Vaccines undergo rigorous trials before they are released for general use. The one exception to this rule is where an infection is very dangerous or uncontrolled and it is necessary to put a vaccine into the field as quickly as possible. This was seen with an Ebola virus vector vaccine, in helping control outbreaks of Ebola in the Democratic Republic of Congo and Zaire. Where mortality from a virus infection is high, there is more tolerance of adverse reactions against the vaccine, and the normal extended testing programs can be abbreviated.

A normal testing program is carried out in four phases.

  • Phase-1 examines basic safety of the vaccine in healthy volunteers.
  • Phase-2 expands the initial trial to a larger and more diverse group of individuals (older, younger, different ethnic groups, etc.).
  • Phase-3 determines whether the vaccine is effective in a large cohort (thousands of people) in real-world conditions.
  • Phase-4 trials look for any long-term effects of the treatment and may extend over many years.

[Your laboratory investigation this week is to carry out antibody testing on volunteers in a phase-1 vaccine trial.]

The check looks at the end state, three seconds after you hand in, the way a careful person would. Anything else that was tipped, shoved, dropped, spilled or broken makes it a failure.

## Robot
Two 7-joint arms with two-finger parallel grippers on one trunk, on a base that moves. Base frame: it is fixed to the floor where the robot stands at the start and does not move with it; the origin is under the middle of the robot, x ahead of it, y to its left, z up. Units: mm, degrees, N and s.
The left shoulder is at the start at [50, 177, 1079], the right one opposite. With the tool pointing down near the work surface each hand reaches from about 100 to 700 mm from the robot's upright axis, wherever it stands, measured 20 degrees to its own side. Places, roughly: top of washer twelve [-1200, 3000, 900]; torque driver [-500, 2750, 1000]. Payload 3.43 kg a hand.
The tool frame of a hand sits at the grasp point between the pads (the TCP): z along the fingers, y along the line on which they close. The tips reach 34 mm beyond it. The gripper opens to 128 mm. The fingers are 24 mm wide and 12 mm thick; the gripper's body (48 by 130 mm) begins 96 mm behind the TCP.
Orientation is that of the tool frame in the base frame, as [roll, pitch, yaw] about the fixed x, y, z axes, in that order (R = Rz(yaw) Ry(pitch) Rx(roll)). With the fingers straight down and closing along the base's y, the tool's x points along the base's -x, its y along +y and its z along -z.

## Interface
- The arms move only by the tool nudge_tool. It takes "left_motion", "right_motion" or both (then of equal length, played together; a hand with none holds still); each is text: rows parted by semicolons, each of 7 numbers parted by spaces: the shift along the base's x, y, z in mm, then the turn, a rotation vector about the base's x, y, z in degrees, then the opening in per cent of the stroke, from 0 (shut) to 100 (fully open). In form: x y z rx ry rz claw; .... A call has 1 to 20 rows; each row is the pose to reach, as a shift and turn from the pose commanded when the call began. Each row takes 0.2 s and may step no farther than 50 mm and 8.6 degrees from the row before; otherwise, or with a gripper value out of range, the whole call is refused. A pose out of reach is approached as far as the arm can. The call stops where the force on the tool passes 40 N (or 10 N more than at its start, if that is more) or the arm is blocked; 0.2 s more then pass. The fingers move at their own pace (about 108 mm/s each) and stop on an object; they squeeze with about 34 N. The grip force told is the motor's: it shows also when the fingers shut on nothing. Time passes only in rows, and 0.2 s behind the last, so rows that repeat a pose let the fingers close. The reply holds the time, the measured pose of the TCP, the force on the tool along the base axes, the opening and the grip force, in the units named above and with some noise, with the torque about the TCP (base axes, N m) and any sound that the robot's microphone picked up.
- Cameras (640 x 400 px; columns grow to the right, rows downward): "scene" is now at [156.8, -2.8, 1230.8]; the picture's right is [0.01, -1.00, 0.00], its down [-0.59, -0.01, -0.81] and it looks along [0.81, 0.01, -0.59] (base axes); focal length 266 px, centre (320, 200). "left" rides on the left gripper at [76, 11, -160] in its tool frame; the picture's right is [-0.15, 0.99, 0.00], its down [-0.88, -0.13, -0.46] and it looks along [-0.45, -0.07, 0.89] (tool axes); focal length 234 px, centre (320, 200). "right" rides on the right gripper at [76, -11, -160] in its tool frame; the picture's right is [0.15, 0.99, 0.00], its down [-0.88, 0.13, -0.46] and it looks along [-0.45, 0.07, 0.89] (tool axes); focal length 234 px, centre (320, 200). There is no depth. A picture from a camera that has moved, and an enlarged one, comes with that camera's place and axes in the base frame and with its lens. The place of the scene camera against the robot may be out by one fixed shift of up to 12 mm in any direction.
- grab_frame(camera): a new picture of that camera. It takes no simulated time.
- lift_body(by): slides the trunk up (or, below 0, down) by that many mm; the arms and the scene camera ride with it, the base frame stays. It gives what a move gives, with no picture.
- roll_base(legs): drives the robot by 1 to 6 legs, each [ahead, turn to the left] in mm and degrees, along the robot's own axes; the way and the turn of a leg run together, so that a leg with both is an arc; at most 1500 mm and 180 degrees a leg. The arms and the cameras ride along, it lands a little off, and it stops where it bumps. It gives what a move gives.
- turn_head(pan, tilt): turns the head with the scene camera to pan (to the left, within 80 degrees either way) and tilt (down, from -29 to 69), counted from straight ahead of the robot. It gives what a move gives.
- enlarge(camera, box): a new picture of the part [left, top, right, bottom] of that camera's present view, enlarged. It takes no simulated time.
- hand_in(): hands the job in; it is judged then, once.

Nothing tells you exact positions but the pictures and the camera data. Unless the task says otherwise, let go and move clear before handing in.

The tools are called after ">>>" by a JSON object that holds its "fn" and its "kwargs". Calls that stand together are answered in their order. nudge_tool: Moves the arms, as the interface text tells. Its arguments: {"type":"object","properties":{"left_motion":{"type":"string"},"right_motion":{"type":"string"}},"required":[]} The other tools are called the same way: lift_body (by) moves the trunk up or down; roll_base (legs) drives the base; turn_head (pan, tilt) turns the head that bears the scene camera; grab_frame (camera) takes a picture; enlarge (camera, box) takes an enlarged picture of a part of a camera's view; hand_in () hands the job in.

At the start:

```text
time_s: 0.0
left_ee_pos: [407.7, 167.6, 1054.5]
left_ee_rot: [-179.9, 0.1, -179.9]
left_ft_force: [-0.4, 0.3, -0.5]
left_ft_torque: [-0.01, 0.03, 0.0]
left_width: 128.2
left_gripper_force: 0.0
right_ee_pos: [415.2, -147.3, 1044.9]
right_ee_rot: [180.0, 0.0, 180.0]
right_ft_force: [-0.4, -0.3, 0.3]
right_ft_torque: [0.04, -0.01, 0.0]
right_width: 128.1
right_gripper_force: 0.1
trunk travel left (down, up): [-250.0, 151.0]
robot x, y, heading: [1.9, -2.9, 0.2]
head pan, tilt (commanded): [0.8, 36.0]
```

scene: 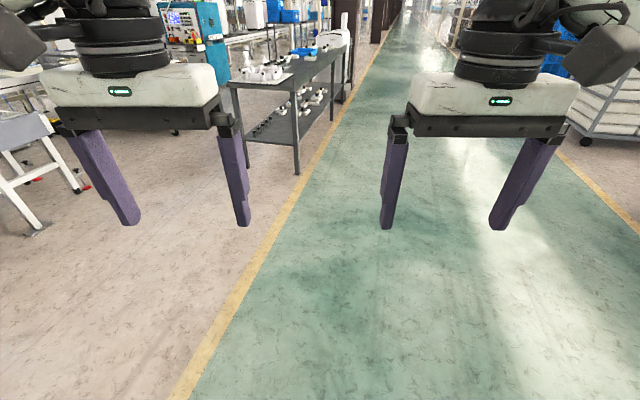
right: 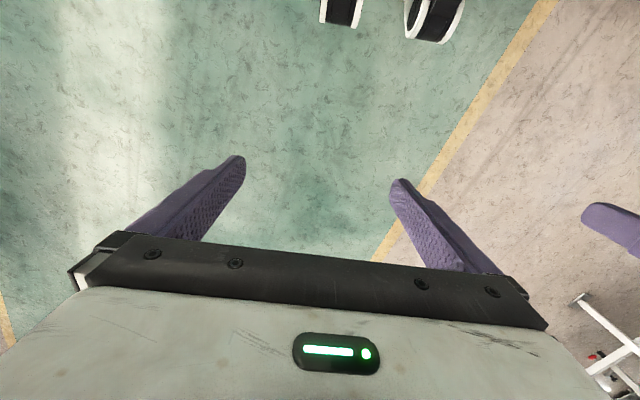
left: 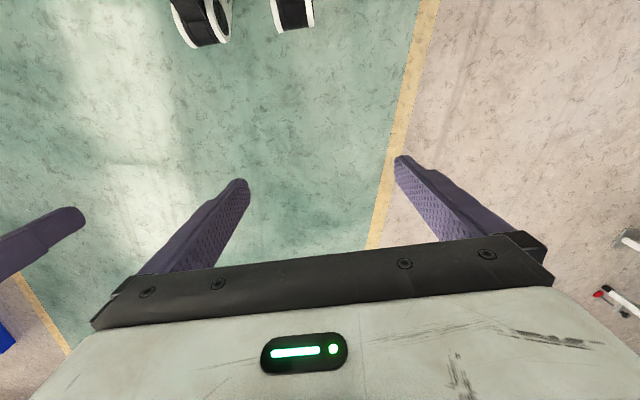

Due to the urgency to develop vaccines against COVID-19, volunteers were recruited as quickly as possible and where possible phase 1-3 trials were overlapped to reduce the time before results became available. Also, the vaccination schedules and doses were chosen in these trials as a best estimate of what would produce a good antibody response. Dosing and schedules were later refined pragmatically and as more data on effective schedules became available. For example, the initial schedule for the Pfizer/Biontech mRNA vaccine was 2 doses given 21 days apart. This schedule was approved in December 2020. However, when it came to roll out the vaccination programme, with limited supplies of vaccine it was thought that greater protection could be given to the population by immunising more people, but spacing out the first and second doses by 6-8 weeks. As it happened, the longer gap between doses actually produced a slightly better antibody response, and the aim of protecting more people sooner was epidemiologically sound.